Passage provided
- - -
Benjamín Cuéllar
25 de febrero de 2016
Ser policía “de a pie” en El Salvador es un perenne acto de
valentía digno de ser reconocido con creces, y de ser agradecido aún más. No
solo cuando se desempeña con pleno respeto de la legalidad y los derechos
humanos, confirmando a diario su vocación y su entrega en aras de garantizar la
seguridad ciudadana; también cuando la persona que porta el uniforme demuestra
su arrojo y arriesga su vida, o la pierde, cumpliendo su deber al enfrentarse
con estructuras organizadas, armadas y –por no tener control ni freno–
desatadas. En el infernal escenario en el cual se mueven sus agentes, fueron
sesenta y dos las víctimas de la Policía Nacional Civil que murieron violentamente
el año pasado; las de este ya sumaban cinco, hasta el 22 de febrero.
A esa realidad delincuencial que colma de violencia e
inseguridad la cotidianeidad del país, hay que agregarle otro factor que
igualmente afecta a la corporación policial en sus estratos inferiores: las
condiciones en las cuales desarrollan su labor. No hay que abundar en eso, solo
hay que mencionar algunas: salarios de hambre, infraestructura precaria dizque
para “descansar”, flota vehicular que da pena y lástima aunque recién hayan
publicitado nuevas unidades donadas, promesas de mejorías sin cumplir –como el
famoso “bono”– y tantas penurias más que refuerzan lo antes dicho: quienes
aguantan todo eso y no obstante trabajan bien, son un monumento de carne y
hueso al heroísmo. Si no se les dignifica en la institución policial como
personas y profesionales, al menos deberían erigirles una estatua alta; tan
alta como el tamaño de su sacrificio.
¿Hay quienes dejan mucho, muchísimo que desear por su falta
de moral y su cuestionable actuar dentro de la Policía Nacional
Civil? ¡Claro que hay! De esa calaña hay, tanto arriba como abajo. Pero desde
afuera, lo que se observa es que la limpieza no la hacen bien: en lugar de
hacerla de arriba hacia abajo la hacen al revés. Eso se ha visto, en estos
días, con algunas detenciones bastante publicitadas. ¡Qué bien! Pero cuando el
aseo se hace así y solo así, la basura le cae en su cara a quien comienza a
barrer; entonces mejor se opta por guardar la escoba tras la puerta, para
sacarla hasta que la cochinada vuelve a ser insufrible.
Así como vamos, ¿nos vamos a quedar sin policías decentes? Entre
quienes mueren a manos de la delincuencia organizada, quienes capturan por
“rentear” –léase, extorsionar– gente
indefensa, quienes son sometidos a investigaciones y sufren amenazas por
defender sus derechos, quienes se van del país por la inseguridad, quienes se
enredan en las redes criminales de “primera división”… ¿Nos vamos a quedar sin
policías decentes?
El problema es cardinal. En buena medida, con ese permanente
vaciado se está echando al traste una inversión millonaria de años al perder
–por las causas enlistadas y otras más– personal policial capacitado y con
experiencia, debido a la falta de una política pública en materia de seguridad
ciudadana y combate a la delincuencia; una verdadera política criminal que
trascienda gobiernos de cualquier signo y sea pensada, diseñada y ejecutada en
función del país, no del partido.
- - -
Provided material
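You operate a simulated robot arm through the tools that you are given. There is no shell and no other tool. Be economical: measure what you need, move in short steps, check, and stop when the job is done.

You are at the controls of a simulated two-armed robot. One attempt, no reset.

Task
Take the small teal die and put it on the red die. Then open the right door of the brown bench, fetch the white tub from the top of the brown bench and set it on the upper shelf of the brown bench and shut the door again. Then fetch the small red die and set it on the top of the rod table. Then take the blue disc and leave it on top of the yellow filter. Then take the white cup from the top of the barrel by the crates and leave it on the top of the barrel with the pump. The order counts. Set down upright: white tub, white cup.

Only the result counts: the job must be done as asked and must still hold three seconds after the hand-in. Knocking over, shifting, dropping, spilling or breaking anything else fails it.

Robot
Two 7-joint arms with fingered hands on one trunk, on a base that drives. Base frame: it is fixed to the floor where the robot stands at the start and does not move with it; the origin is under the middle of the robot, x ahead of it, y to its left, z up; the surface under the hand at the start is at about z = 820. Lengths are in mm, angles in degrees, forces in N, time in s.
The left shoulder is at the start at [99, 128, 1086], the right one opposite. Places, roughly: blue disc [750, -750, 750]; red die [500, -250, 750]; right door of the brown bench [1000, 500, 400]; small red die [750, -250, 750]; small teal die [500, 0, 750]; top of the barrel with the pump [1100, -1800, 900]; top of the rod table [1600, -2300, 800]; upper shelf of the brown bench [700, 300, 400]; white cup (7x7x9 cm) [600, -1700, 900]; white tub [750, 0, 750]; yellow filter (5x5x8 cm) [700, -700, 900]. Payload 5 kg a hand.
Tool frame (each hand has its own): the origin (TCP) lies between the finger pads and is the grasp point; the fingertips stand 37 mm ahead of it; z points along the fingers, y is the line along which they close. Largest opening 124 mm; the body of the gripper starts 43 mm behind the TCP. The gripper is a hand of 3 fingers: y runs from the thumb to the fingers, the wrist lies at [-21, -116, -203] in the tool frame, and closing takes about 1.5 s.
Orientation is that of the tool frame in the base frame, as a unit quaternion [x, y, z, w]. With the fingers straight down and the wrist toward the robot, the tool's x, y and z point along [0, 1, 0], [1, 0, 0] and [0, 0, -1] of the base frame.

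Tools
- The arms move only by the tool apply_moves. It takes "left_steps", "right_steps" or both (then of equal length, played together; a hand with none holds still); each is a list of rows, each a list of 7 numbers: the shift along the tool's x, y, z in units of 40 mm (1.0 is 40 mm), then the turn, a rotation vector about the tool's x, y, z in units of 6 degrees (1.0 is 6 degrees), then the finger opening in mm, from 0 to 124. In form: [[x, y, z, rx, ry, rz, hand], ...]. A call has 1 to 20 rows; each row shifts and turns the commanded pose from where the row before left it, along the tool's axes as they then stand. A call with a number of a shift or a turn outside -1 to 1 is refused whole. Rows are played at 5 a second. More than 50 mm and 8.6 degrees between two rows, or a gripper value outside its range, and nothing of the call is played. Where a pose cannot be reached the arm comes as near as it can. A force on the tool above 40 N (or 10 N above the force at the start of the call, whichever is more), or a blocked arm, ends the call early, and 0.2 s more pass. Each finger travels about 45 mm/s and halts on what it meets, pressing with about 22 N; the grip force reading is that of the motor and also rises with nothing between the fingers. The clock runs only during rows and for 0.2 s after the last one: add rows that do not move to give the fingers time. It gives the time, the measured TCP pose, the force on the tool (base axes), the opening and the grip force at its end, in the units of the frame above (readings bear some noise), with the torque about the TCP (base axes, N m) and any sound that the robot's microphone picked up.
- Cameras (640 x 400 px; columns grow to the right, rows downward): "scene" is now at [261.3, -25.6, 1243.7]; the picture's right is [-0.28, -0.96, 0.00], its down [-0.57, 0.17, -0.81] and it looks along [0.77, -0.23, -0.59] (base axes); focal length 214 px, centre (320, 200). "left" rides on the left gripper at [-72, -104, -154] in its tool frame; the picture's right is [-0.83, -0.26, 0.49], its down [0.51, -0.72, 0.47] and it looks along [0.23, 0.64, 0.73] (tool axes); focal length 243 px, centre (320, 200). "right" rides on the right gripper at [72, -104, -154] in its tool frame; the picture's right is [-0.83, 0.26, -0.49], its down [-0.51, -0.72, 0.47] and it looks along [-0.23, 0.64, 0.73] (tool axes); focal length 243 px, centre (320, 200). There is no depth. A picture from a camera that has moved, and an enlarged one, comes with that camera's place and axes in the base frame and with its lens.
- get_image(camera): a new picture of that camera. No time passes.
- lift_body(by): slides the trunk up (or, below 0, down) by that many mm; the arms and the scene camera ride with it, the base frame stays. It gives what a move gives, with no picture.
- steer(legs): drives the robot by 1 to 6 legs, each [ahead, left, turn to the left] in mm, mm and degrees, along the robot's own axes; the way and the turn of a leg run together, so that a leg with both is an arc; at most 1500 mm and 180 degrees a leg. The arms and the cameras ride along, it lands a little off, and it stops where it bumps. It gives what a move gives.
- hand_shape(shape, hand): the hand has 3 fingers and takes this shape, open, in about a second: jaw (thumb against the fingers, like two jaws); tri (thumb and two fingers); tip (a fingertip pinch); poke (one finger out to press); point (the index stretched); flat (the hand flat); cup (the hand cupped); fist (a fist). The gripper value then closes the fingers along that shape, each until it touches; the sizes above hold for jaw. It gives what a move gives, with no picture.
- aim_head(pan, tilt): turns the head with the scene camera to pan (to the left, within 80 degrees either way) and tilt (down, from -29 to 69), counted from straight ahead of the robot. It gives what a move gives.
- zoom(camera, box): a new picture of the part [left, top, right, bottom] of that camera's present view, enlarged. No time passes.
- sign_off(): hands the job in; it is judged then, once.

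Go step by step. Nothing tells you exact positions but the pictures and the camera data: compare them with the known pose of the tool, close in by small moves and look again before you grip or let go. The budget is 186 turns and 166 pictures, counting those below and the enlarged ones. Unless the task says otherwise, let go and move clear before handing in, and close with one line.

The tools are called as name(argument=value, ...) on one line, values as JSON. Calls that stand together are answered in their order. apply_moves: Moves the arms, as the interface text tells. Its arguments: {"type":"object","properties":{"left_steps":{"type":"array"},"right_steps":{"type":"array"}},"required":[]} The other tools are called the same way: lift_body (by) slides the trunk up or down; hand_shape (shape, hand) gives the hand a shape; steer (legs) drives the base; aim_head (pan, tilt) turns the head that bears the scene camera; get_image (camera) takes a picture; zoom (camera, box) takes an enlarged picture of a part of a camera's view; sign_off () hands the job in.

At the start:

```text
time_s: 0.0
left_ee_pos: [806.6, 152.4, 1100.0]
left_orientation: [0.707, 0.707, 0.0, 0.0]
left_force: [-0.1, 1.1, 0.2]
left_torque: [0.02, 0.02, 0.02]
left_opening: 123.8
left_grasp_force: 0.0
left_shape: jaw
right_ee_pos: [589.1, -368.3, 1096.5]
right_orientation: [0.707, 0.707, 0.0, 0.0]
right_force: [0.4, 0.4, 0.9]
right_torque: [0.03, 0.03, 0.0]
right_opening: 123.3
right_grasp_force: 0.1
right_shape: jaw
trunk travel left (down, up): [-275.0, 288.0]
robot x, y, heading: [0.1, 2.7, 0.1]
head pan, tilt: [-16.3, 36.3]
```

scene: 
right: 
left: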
- - -
Could you quote the passage provided from "Así como vamos, ¿nos" up to and including "no del partido."?

Así como vamos, ¿nos vamos a quedar sin policías decentes? Entre
quienes mueren a manos de la delincuencia organizada, quienes capturan por
“rentear” –léase, extorsionar– gente
indefensa, quienes son sometidos a investigaciones y sufren amenazas por
defender sus derechos, quienes se van del país por la inseguridad, quienes se
enredan en las redes criminales de “primera división”… ¿Nos vamos a quedar sin
policías decentes?
El problema es cardinal. En buena medida, con ese permanente
vaciado se está echando al traste una inversión millonaria de años al perder
–por las causas enlistadas y otras más– personal policial capacitado y con
experiencia, debido a la falta de una política pública en materia de seguridad
ciudadana y combate a la delincuencia; una verdadera política criminal que
trascienda gobiernos de cualquier signo y sea pensada, diseñada y ejecutada en
función del país, no del partido.